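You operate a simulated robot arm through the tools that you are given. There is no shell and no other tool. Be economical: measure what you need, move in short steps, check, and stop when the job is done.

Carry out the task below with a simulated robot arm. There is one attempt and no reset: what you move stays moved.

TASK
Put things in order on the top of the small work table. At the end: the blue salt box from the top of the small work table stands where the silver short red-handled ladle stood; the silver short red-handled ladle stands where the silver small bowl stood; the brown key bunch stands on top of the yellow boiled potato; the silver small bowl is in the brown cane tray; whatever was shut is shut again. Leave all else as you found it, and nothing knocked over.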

==

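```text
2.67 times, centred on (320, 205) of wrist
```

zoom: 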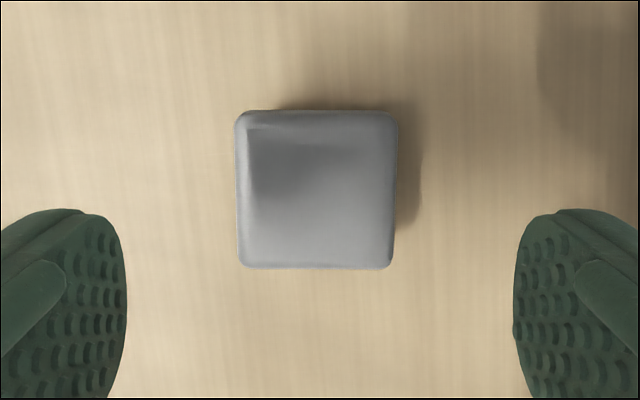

Problem description
State the count of lines with the word "simulated" in them, and write nothing else.

Exercise result
2